さて、スタートからてごわい相手が登場します。うお座のM74で、メシエ天体の中では見にくい系外銀河のひとつです。さらに、地平高度は約15度しかなく、もたもたしているとすぐに沈んでしまいます。薄明中におひつじ座のα星、β星とたどってうお座のη星を見つけておくことが必要です。次はくじら座の系外銀河M77です。ほぼ赤道上にあるくじら座δ星に近接していることを頭に入れて導入しましょう。この2つをクリアすれば、後はM33、M31、M52といったメジャーなものが多いので少し楽になります。ちょっと厄介なのは小さくて暗い惑星状星雲M76です。これは、M33と赤経がほぼ同じなので、赤緯軸の動きだけで近くまで行くことができますが、見落とさないよう注意しましょう。
星図は、見慣れた天の北極を上にしたものではなく、時刻ごとに傾きを変えてあります。経緯台や双眼鏡を使う場合は星図の上が天頂方向になります。赤道儀の場合も、どちらの軸を動かせば次の天体が導入できるかが分かるように赤経・赤緯線を描き入れてあります。
ルート案内
メシエマラソンは、西空に沈みかけている系外銀河M74で始まる。

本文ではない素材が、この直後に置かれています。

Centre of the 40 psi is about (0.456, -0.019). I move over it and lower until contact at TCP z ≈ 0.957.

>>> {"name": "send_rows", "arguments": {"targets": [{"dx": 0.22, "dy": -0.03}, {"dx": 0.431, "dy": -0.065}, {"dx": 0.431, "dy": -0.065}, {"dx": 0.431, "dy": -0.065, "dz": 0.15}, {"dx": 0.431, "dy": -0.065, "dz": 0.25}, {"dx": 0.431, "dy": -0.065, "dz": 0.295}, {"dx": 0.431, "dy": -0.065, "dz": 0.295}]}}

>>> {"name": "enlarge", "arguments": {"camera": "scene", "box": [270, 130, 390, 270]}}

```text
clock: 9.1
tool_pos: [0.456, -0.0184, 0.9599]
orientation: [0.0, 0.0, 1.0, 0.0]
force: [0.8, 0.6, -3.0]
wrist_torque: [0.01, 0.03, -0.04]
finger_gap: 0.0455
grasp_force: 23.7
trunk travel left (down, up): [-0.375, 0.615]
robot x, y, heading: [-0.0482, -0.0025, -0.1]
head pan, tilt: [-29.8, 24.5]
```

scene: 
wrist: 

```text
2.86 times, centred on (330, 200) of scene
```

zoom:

おひつじ座のα星、β星と結んでうお座η星を探し、その東約1゚と当たりをつけるがいきなりの難物だ。
くじら座の系外銀河M77も難物、 くじら座γ星の南約3゚でほぼ天の赤道上にある。M74から約15゚北にあるのがおなじみの系外銀河M33、大きいが淡いので期待してはいけない。明るい散開星団M34はアンドロメダ座γ星から東約40'。惑星状星雲M76はペルセウス座φ星からたどるが、暗く小さいので小口径ではムリか? カシオペヤ座の散開星団M103とM52は地平高度が低くなると望遠鏡でも星雲状にしか見えない。